** BEGIN DATA SHOWN **

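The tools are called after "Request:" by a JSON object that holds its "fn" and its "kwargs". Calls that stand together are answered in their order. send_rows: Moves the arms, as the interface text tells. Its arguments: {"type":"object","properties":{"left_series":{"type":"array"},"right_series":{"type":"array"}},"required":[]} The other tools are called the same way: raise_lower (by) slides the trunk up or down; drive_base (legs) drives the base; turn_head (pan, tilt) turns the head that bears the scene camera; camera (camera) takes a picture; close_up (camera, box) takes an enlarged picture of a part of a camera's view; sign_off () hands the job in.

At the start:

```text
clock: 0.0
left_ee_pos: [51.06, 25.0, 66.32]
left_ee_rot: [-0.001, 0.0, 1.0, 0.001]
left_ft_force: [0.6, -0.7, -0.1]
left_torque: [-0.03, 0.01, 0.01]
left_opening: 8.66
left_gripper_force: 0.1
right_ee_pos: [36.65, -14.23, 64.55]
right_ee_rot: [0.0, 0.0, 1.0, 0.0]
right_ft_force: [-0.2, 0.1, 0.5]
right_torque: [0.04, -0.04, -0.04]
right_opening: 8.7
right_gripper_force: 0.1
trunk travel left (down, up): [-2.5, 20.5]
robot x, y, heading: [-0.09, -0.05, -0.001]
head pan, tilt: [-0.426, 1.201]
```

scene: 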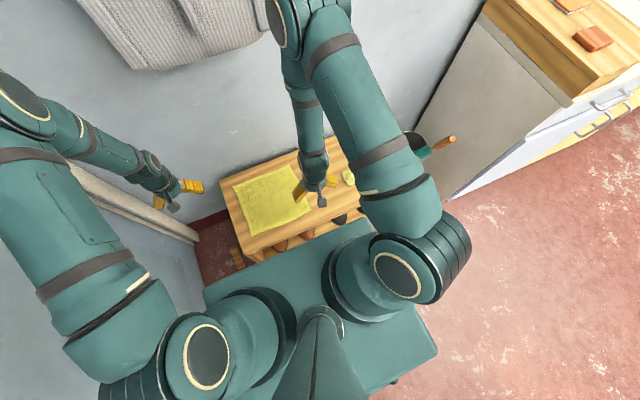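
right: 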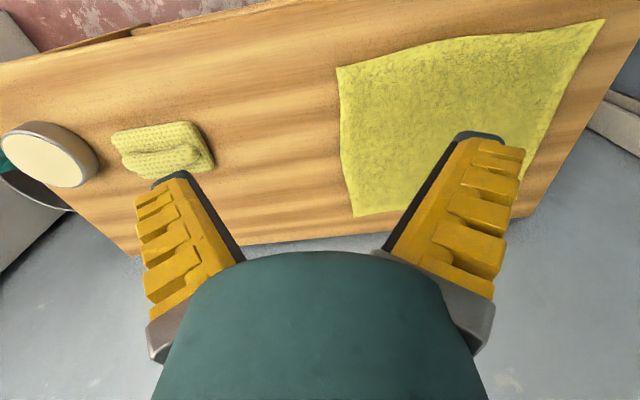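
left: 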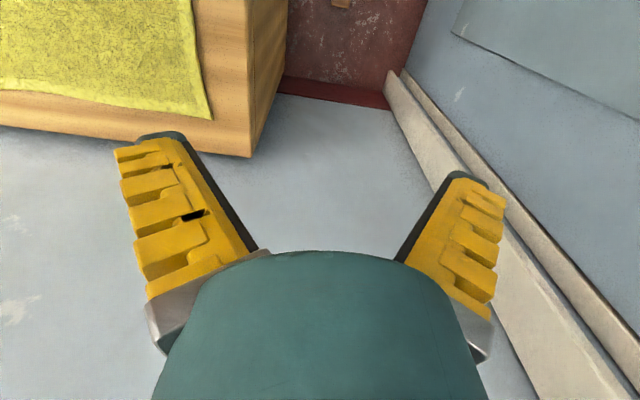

** END DATA SHOWN **

PROBLEM STATEMENT: Take every line from the data above that holds "down" and copy it out.

TASK RESULT:
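The tools are called after "Request:" by a JSON object that holds its "fn" and its "kwargs". Calls that stand together are answered in their order. send_rows: Moves the arms, as the interface text tells. Its arguments: {"type":"object","properties":{"left_series":{"type":"array"},"right_series":{"type":"array"}},"required":[]} The other tools are called the same way: raise_lower (by) slides the trunk up or down; drive_base (legs) drives the base; turn_head (pan, tilt) turns the head that bears the scene camera; camera (camera) takes a picture; close_up (camera, box) takes an enlarged picture of a part of a camera's view; sign_off () hands the job in.
trunk travel left (down, up): [-2.5, 20.5]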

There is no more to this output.